Dancing Lessons for the Advanced in Age

Contemporary
This edition printed in:

A tortoiseshell cat looks at a book with a black-and-white cover. In a red box, the title is seen as Dancing Lessons for the Advanced in Age.

When We Forget Tea

Today my lovely spouse and I had one of those mornings I detest. We woke up to a few pressing emails, and then had to discuss those pressing emails and then had to calm down from discussing those pressing emails. In between each of those steps we also had to feed cats and ourselves some breakfast. In the chaos, we forgot our morning tea, and we didn’t notice until we each got a dose of morning malaise and a headache.

So we’re having our morning tea late, and I’m trying to tell myself that though it feels like the day is ruined, that’s a bit of a silly judgement to make before it’s even noon. We’re going to take the morning off and take our time with our late tea and I’m sure things will seem a lot better after that. Catastrophizing is so automatic that I usually need to make myself pause and breathe and give myself a chance to process what I’m feeling before I react.

Tea is great for that.

Books with Quirks

Every once in a while you’ll hear about a book with a quirk to it. Things like being written without a certain letter, or with a drastically different referential style for each chapter. The list goes on. Sometimes these things will draw me to a book, but other times they make me stay away. Bohumil Hrabal’s Dancing Lessons for the Advanced in Aged is a 117-page novel that is in fact composed of a single, very much run-on, sentence.

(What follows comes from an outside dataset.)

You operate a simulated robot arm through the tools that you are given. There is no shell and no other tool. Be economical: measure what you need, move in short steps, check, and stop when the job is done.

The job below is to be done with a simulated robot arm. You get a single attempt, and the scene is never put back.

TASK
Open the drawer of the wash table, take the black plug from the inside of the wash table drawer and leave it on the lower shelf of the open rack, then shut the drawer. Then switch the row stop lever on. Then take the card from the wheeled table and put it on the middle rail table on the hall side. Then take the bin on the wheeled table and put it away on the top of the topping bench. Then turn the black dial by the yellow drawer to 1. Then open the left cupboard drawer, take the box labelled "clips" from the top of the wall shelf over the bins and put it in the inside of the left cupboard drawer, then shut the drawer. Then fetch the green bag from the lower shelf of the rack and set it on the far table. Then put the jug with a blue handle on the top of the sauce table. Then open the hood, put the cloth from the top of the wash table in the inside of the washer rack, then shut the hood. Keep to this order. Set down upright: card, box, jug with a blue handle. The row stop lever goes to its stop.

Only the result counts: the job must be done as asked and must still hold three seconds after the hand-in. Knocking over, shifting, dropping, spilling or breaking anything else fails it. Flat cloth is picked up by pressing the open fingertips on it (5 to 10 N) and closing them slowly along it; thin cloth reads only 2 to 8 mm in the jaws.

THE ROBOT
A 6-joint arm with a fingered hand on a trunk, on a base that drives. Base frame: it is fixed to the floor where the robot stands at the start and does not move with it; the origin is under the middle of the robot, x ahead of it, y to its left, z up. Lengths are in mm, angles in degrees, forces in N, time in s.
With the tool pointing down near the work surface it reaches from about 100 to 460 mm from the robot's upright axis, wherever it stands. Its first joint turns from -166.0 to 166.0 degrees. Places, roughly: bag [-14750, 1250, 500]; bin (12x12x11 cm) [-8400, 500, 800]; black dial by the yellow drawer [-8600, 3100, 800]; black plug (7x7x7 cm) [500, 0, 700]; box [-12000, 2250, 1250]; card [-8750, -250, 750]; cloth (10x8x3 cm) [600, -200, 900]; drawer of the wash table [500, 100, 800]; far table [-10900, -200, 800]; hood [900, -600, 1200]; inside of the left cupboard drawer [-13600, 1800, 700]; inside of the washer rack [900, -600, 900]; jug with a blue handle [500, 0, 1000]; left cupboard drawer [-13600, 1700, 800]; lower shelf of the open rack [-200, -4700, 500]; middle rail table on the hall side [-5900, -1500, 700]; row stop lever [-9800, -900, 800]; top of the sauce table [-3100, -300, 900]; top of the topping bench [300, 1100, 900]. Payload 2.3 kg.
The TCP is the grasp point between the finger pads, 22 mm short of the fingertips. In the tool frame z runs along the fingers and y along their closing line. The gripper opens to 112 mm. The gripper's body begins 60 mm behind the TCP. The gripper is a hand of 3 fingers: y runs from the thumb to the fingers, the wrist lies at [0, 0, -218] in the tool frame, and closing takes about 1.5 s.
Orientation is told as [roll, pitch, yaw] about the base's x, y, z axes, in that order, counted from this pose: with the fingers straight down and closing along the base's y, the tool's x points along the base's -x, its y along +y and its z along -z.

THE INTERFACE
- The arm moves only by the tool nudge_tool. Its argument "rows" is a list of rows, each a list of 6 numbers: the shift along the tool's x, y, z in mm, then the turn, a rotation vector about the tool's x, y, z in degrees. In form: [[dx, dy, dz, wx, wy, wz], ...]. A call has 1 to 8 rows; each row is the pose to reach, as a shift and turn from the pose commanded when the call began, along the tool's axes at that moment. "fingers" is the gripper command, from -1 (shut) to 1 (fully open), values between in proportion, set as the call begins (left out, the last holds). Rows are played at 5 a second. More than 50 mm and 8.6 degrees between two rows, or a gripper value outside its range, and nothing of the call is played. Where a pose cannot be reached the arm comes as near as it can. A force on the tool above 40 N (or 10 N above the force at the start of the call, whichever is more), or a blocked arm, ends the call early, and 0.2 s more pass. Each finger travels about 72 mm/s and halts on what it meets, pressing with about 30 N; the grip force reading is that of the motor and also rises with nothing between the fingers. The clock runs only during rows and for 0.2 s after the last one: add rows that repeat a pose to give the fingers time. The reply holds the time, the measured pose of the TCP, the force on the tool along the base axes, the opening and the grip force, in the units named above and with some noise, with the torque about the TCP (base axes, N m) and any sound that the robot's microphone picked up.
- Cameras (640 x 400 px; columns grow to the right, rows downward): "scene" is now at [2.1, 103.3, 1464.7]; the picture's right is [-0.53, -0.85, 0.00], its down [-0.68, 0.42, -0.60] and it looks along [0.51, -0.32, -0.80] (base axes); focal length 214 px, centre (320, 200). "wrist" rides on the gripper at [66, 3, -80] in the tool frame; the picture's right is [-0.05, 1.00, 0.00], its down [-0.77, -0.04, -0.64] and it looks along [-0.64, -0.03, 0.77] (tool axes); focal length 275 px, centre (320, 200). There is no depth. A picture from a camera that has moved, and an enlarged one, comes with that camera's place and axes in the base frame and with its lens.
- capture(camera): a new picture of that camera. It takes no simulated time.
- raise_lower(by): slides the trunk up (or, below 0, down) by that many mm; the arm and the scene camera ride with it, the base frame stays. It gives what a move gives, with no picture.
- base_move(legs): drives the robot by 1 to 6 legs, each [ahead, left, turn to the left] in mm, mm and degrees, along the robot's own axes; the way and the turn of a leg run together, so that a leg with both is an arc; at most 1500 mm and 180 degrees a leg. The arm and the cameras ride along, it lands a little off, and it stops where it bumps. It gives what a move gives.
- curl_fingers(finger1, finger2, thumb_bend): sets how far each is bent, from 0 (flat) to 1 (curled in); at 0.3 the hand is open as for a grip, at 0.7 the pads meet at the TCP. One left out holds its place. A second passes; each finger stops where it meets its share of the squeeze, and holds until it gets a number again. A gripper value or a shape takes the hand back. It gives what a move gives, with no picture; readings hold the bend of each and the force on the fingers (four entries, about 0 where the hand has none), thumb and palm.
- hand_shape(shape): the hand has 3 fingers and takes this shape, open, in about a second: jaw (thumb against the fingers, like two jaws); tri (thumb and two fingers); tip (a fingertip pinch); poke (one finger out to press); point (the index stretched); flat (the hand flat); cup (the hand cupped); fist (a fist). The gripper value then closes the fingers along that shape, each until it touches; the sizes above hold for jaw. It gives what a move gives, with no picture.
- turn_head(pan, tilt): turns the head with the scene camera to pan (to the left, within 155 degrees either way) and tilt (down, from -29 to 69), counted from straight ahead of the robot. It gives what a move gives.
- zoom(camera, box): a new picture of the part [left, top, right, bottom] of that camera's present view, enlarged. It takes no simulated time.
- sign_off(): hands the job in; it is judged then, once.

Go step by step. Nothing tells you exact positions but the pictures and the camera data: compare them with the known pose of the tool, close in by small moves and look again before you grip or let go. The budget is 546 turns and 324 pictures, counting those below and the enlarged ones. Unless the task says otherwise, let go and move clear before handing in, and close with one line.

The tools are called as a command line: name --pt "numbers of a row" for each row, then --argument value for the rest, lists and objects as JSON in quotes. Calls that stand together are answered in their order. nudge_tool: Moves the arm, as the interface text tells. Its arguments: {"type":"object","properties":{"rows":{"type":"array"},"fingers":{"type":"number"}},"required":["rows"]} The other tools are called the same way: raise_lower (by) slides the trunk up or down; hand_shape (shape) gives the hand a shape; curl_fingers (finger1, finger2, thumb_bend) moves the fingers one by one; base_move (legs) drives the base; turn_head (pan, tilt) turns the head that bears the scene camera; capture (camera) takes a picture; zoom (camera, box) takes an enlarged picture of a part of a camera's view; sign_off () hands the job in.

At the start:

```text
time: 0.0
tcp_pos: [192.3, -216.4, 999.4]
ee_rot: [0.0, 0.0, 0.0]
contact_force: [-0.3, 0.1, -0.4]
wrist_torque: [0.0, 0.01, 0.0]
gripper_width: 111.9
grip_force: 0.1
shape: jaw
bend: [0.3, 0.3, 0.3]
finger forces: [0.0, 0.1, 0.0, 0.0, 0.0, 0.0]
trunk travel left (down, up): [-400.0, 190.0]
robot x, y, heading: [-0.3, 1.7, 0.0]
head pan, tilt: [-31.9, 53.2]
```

I couldn’t quite wrap my head around it, and so I never sought out the book and put it back on the shelf the few times I came across it at the used bookstore. But then I came across Hrabal again in the newly published Defenestrate by Renée Branum, and I decided that I wanted to seek his work out. I’m glad I did, because the novel is great and it uses the single sentence in a way that makes it an accessible and compelling read. It goes to show that it’s important to see beyond the quirks and give even the weirdest sounding books a chance.

A Note on Style

Hrabal uses the single sentence to form a single stream of unbroken dialogue from an elderly man who is speaking to a bunch of women sunbathing on the other side of a fence. For pauses and subject changes, Hrabal uses commas and other punctuations.  However, the fact that the sentence never ends gives the dialogue a rambling, circuitous quality that I don’t think could effectively be created any other way. As the man talks, he tells story after story about his youth and his life as well as giving political opinions and how things have changed.

At first the conversation is simple, but it gets more and more complex as the book continues. The elderly man recounts his self-proclaimed past glories, but the tone changes from reminiscences to regrets as it becomes clear that the narrator is struggling with his own advancing age and his narrowing place in the world. He wants so badly to be listened to, and is so desperate for it that he’s willing to unburden himself to strangers. Not only that, he’s willing to harass them with his presence.

This change in tone is augmented by Hrabal’s style choices and technique and is accomplished in a masterful way. As you read, you forget that it’s a single sentence because it makes so much sense that it is.

Necessary Vagueness

Over the course of the novel the narrator is never named, nor are his assumedly unwilling listeners. This adds a kind of mundane quality to the situation and a generality to the themes expressed. Aging is a part of life that is inescapable, so this could be nearly any elderly man. The aspect of the one-sided conversation delivered to random strangers is not exactly not a common experience — sadly.

The listeners and the speaker are unimportant in the grand scheme of the novel and as such Hrabal includes minimal details about their identities. Instead he wanted the reader to focus on the dialogue and only the dialogue and draw conclusions based on that alone.

Restoring Calm

After writing this review and finishing a cup of tea, I do feel better and things feel a little less chaotic. However, it’s nearly lunch time and that means that it’s time to feed all of the cats all over again. Although, we do have a system. One of us gives Bubastis, Bandersnatch, Jabberwocky, and Rusalka their portion of wet food and the other of us goes to the bedroom to deliver Wesker’s food to her as she sleeps on her favourite comforter.

It’s a well-oiled machine at this point, but the early days of figuring out the best routine were far from easy!